Re: KOJI - czyli zacieranie na zimno

: piątek, 30 sie 2019, 22:31
autor: mtx
U mnie jeszcze pracuje, ale postanowiłem fermentować w niższej temperaturze, praktycznie jest to już końcówka bo ledwie bulka w rurce, myślę, że jeszcze z 3-4dni popracuje, czyli w sumie będzie miesiąc od nastawienia. Smak nastawu mocno kwaśny, cierpki, zapach ciągle swoisty dla zboża, może trochę bardziej czuć kwaśnością.
Jak dobrze pójdzie to w przyszły weekend to przegotuję...

Re: KOJI - czyli zacieranie na zimno

: sobota, 31 sie 2019, 00:48
autor: prolog1975
U mnie pracują w beczce już 18 dni końca nie widać.

Re: KOJI - czyli zacieranie na zimno

: niedziela, 1 wrz 2019, 16:28
autor: Alvaro
Jestem ciekawe rezultatu. Zamawiam grzybki i będę próbował. Poinformuję o efektach.

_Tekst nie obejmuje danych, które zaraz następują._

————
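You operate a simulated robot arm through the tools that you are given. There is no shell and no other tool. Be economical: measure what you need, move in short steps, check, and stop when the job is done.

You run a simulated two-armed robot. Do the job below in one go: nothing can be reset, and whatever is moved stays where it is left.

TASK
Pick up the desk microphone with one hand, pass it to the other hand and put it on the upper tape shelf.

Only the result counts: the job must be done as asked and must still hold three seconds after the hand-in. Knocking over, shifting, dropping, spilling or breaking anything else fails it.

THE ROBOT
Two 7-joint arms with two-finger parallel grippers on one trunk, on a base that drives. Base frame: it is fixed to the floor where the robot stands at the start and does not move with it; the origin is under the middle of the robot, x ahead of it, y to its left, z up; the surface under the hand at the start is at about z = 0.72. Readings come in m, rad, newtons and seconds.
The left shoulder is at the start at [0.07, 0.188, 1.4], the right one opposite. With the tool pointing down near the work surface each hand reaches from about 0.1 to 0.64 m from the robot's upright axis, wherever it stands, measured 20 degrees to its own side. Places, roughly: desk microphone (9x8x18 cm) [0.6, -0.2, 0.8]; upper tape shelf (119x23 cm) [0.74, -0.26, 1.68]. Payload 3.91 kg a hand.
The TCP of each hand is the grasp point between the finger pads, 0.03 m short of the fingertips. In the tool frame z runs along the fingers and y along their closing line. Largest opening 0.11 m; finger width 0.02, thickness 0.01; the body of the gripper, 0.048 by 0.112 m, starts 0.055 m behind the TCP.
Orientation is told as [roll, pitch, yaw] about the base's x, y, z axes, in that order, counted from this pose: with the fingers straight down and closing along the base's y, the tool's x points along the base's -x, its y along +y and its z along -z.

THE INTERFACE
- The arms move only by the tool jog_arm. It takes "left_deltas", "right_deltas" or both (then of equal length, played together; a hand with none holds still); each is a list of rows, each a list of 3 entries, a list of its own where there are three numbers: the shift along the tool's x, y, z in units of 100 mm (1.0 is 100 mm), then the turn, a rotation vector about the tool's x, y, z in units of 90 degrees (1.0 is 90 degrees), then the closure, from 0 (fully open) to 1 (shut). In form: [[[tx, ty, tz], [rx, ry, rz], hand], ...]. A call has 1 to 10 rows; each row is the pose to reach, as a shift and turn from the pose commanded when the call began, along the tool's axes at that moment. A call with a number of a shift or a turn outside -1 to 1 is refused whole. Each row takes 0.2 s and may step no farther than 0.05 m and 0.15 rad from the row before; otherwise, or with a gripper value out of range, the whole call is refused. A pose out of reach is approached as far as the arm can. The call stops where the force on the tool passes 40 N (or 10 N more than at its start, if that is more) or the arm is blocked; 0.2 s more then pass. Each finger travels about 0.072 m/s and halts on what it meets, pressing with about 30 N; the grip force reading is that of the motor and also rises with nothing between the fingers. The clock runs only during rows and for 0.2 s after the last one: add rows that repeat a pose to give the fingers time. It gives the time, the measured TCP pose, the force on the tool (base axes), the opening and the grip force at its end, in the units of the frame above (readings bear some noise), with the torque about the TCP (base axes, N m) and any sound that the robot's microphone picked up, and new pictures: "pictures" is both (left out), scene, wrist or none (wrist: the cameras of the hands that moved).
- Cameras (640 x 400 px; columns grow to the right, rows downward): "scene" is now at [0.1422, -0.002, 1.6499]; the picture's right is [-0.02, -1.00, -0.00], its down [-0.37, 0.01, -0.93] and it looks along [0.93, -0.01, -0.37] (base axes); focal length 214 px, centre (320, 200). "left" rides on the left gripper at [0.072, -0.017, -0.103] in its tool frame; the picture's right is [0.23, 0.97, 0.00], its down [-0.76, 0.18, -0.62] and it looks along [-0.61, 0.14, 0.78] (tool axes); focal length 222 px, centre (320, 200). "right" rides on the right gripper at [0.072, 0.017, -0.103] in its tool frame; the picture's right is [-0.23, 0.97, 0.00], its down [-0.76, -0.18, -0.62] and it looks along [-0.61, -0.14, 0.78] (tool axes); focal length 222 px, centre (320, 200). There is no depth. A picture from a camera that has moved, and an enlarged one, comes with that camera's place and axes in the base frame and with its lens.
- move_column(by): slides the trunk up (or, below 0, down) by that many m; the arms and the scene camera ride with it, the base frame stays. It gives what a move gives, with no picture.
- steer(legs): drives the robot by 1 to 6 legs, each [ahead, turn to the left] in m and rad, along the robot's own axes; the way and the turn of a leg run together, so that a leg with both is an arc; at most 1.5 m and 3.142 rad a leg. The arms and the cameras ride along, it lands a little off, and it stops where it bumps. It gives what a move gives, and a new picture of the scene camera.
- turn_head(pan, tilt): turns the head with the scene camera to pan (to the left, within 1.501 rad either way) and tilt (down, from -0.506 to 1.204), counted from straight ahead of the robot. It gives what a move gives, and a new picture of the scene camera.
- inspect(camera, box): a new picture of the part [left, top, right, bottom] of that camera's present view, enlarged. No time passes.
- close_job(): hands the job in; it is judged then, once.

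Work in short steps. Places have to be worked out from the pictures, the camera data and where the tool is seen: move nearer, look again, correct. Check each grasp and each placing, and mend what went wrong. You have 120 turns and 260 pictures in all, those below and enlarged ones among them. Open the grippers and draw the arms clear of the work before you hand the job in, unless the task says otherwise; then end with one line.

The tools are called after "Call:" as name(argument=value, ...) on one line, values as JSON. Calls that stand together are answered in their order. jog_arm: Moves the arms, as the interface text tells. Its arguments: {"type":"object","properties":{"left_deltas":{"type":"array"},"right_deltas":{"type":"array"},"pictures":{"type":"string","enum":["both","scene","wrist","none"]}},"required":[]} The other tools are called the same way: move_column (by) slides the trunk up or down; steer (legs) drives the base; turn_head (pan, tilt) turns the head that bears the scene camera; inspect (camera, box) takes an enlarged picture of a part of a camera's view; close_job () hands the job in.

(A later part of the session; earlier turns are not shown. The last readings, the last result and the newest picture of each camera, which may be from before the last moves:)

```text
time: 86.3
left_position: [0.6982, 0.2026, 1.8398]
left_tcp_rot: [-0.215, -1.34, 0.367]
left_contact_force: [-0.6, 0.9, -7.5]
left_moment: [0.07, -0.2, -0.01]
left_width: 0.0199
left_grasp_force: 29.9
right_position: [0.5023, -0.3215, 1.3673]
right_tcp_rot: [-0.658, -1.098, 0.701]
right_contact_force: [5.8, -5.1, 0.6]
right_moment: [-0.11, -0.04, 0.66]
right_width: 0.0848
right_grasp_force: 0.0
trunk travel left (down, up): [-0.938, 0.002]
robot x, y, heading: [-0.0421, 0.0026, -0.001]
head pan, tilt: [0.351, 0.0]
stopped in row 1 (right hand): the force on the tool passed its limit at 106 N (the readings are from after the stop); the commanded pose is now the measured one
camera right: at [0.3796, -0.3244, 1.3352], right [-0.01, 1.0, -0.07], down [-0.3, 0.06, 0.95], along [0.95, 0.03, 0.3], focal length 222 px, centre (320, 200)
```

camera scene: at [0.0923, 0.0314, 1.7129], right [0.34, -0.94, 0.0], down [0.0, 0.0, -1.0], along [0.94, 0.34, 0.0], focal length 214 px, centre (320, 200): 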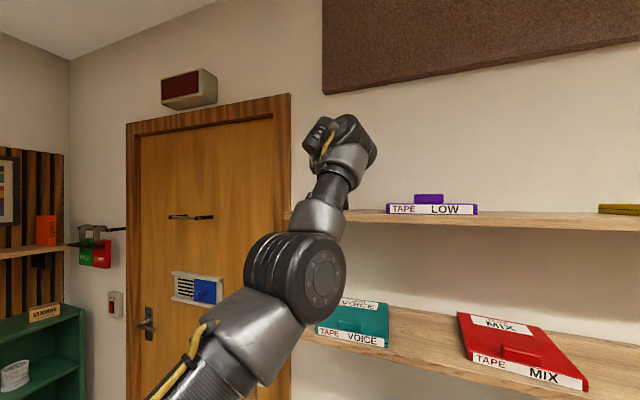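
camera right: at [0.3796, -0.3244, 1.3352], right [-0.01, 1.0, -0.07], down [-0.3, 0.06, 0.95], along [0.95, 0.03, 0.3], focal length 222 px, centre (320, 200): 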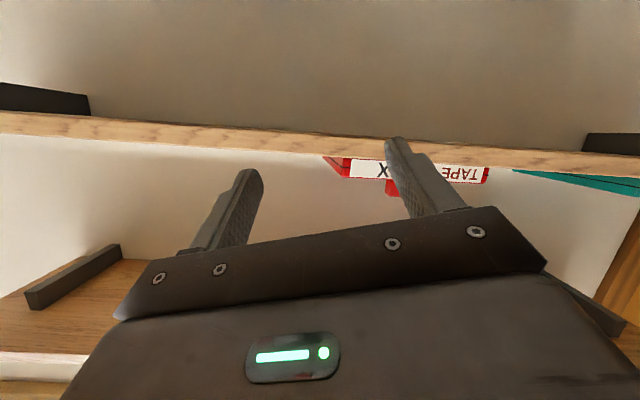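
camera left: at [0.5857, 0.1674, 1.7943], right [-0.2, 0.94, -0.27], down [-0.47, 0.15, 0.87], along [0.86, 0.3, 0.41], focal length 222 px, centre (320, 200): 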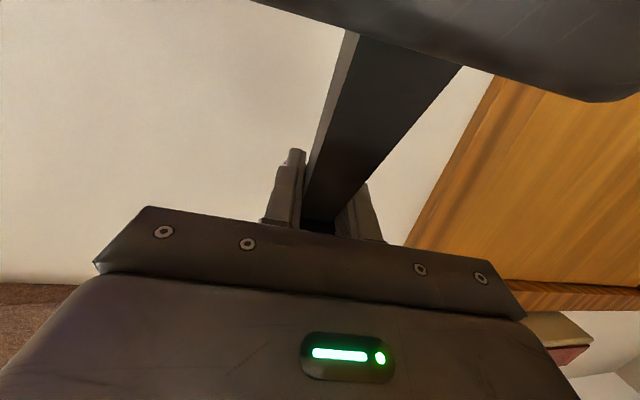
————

Re: KOJI - czyli zacieranie na zimno

: poniedziałek, 2 wrz 2019, 11:49
autor: grabek246
Nie ma ktoś sprzedać z 50g na jeden nastaw?

Re: KOJI - czyli zacieranie na zimno

: poniedziałek, 2 wrz 2019, 12:07
autor: radius
Odezwij się na PW, bo właśnie dostałem świeżą dostawę :ok:

Re: KOJI - czyli zacieranie na zimno

: poniedziałek, 2 wrz 2019, 14:49
autor: grabek246
:ok:
Poszło

Re: KOJI - czyli zacieranie na zimno

: środa, 4 wrz 2019, 21:09
autor: Góral bagienny
Destylował ktoś taki nastaw na pot-still lub alembiku?
Pytania do kolegi radius dlaczego nie destylowałeś do zera% może w końcówce było najwięcej smaku i aromatu?
Pytanie drugie po co refluks w pierwszej destylacji?.
Pozdrawiam Góral :)

Re: KOJI - czyli zacieranie na zimno

: środa, 4 wrz 2019, 21:25
autor: radius
Góralu, oddestylowałem swój "zacier" prawie do końca, tak jak pisałem wcześniej. A dlaczego z refluksem? Ano dlatego, że surówkę przeznaczam na wódkę czystą i chciałem ją trochę bardziej oczyścić :)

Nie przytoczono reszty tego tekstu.